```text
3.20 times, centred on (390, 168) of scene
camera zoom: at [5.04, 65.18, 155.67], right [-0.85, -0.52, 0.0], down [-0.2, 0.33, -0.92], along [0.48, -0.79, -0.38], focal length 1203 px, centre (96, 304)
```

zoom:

━━━━

The lines above should be duplicated exactly. Return a JSON list in which every string is one line; blank lines are skipped.

[
  "```text",
  "3.20 times, centred on (390, 168) of scene",
  "camera zoom: at [5.04, 65.18, 155.67], right [-0.85, -0.52, 0.0], down [-0.2, 0.33, -0.92], along [0.48, -0.79, -0.38], focal length 1203 px, centre (96, 304)",
  "```",
  "zoom:"
]